Munie de mon beau dictionnaire, je me risque à une traduction-interprétation des cinq premiers versets descendus, révélés au Prophète dans la grotte de Hirâ.

 

1 Lis ! Au nom de ton Seigneur qui composa,

2 composa l’homme d’une foi.

3 Lis ! Ton Seigneur est le Généreux,

4 qui fendit à la lèvre l’homme par le calame,

5 à l’homme enseigna ce qu’il ne savait pas.

 

Iqra !  Lis ! est le premier mot du Coran descendu, mot apparenté au nom de ce Livre, qui signifie lecture, récitation.

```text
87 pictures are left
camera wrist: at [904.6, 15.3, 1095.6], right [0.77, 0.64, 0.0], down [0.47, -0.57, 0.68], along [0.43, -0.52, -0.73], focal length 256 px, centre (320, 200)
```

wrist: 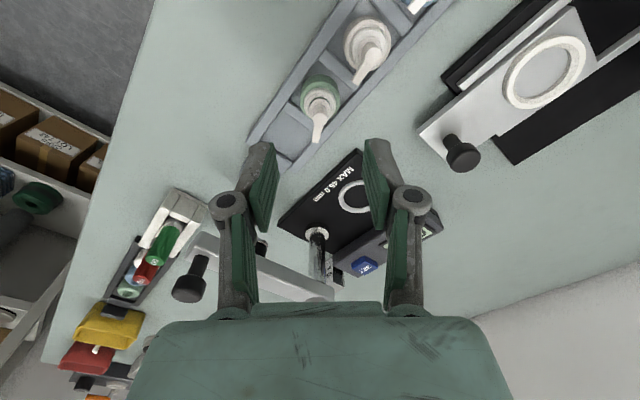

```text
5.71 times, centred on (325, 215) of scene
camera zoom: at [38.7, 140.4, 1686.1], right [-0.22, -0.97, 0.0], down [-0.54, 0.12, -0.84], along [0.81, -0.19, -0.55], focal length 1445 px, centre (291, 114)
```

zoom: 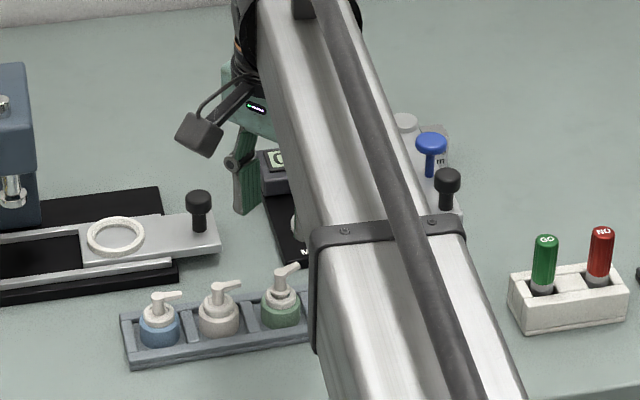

Mouhammad ne sait pas lire quand lui est faite cette injonction. Mais ce n’est pas une écriture d’homme qu’il lui est demandé de lire. Lire pour lui va être écouter et dire, retranscrire la parole qui lui descend du ciel. Une parole enchantée, enchantante et à dire comme un chant, le chant qu’elle est. Beaucoup d’assonances en a dans ces cinq premiers versets révélés. Qui ouvrent la lèvre du Prophète afin qu’il parle. La même image se trouve à l’intérieur de l’hébreu, dans l’Ancien Testament, où la langue signifie d’abord la lèvre. Et la prière des Heures chrétienne commence par ces mots : « Seigneur, ouvre mes lèvres, et ma bouche publiera ta louange ».

Le verbe habituellement traduit par créer dit d’abord : donner une mesure à, composer. Je reprends ce premier sens : Dieu crée en donnant la mesure (du et au monde, de et à l’homme), mesure mathématique et musicale à la fois, composition physique et poétique.

Le mot alaq, qui signifie adhérence ou caillot de sang, je l’interprète par le mot foi parce que, comme je l’ai dit souvent, la foi, c’est adhérer au réel – et le réel, c’est le spirituel. Ce mot alaq donne des variantes de sens à partir du sens d’accrocher. Il peut signifier grumeau de sang (et évoquer une goutte de sperme), et exprimer aussi l’attachement amoureux. En quelque sorte il est possible de comprendre en ce verset que Dieu a créé l’homme par un acte d’amour, un acte par lequel l’homme est destiné à adhérer à Lui, un acte de foi. Je suis consciente qu’il est audacieux de dire que Dieu a fait un acte de foi, mais ce que nous pouvons du moins comprendre c’est que l’homme est homme parce qu’il vient d’une adhérence, parce qu’il devient homme par la foi.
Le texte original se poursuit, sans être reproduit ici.